The event moved on to presentations from the distinguished panel, starting with Ms. Annie George, a development and management professional of over 30 years, who is currently focusing on disaster management. Ms. George gave an in depth presentation highlighting the disproportionate negative effects on women during emergencies. Due to their dependence on others and limited decision-making power, women are often at higher risk of harm and much more vulnerable. For a successful and inclusive disaster management plan, she emphasized the importance of understanding the intersectionality of disability and gender, the need to include women and women with disabilities in disaster preparedness, and for a coordinated multi-sectoral approach toward post-disaster management.
Our next speaker was Dr. Oshani Silva who has focused her academic training and post-doctoral research on the health sector of disaster management. Dr. Oshani presented about the problems women and children face post-disaster, highlighting the increase of gender-based violence, child marriage and child sexual abuse. She advocated that a survivor-centered rights-based approach is the most successful method for addressing the injustices seen by those who are most vulnerable and most successful for healing and empowering both women and children.
Next Mr. Joe John George, a development professional who has been working in the field of disaster risk reduction and climate action for over 16 years, spoke on disability inclusive Disaster relief planning. He provided examples of people with disabilities who had received assistance due to state initiatives, and also highlighted the Handbook for Disaster and Disability that the state of Kerala commissioned him to write. He highlighted areas of vulnerability, and the need for more care to address special needs, such as the loss of assistive devices in floods, for sign language videos and PSAs, for special helplines and call center for deaf people, and for the development of other disability friendly training materials to help people with disabilities to better prepare for disasters.

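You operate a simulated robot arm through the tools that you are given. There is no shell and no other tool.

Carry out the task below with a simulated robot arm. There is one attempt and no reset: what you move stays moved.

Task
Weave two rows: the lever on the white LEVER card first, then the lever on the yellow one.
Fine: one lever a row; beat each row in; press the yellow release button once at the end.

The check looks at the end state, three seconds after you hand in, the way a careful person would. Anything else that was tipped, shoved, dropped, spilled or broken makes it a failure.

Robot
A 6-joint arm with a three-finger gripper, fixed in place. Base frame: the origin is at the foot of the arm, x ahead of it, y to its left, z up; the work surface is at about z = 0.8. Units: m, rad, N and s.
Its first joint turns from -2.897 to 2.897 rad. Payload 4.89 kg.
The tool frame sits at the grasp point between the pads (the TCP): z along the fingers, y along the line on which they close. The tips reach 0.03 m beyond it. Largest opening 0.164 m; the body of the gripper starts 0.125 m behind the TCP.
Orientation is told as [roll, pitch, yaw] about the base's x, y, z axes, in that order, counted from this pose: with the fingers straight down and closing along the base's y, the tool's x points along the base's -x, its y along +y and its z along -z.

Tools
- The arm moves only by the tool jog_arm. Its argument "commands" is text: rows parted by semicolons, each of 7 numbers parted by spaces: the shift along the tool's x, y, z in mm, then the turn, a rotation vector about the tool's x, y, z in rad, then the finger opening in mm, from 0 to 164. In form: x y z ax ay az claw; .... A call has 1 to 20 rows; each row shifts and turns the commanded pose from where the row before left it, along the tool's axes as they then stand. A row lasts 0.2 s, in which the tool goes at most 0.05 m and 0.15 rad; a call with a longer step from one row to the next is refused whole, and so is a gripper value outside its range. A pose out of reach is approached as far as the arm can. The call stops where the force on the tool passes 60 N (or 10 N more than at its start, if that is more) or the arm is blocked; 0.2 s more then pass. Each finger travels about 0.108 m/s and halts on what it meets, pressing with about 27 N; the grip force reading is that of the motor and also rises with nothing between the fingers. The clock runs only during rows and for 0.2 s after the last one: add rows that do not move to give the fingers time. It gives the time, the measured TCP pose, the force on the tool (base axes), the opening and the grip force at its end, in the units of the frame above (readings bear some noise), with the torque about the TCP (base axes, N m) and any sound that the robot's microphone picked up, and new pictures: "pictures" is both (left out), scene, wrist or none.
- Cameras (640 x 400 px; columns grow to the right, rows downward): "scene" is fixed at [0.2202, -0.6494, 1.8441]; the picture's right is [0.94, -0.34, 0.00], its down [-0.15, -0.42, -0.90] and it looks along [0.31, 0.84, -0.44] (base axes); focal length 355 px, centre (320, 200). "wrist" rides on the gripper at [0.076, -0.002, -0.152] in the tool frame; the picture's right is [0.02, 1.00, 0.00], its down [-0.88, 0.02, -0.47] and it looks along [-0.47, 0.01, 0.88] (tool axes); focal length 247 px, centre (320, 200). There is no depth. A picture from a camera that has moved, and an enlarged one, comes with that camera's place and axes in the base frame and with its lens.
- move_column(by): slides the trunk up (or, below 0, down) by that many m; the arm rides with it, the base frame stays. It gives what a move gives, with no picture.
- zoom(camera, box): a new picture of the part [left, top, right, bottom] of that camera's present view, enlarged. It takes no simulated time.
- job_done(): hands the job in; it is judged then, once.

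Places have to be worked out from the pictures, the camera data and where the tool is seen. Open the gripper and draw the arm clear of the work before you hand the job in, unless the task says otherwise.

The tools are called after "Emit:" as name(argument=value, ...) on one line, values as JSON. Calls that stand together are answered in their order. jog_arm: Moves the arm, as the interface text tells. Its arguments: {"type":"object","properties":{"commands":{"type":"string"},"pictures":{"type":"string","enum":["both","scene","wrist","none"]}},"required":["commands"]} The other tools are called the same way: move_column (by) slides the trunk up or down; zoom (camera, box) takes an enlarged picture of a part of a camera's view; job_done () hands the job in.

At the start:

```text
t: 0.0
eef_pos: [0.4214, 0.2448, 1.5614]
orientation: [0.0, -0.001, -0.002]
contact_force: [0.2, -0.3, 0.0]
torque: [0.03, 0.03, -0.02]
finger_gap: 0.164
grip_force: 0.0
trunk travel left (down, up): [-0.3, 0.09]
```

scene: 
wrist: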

Our fourth and final speaker was Mr. Jason Strother, a US Fulbright Scholar and multimedia journalist, who received a South and Central Asia Regional Research award to examine how climate change impacts people with a disability in India, Sri Lanka and the Maldives. Mr. Strother presented in depth using his PPT to highlight the vulnerability of people with disabilities during disaster.
Sign language interpreters were present for the entire duration of the event, along with Closed Captions for people with hearing disabilities.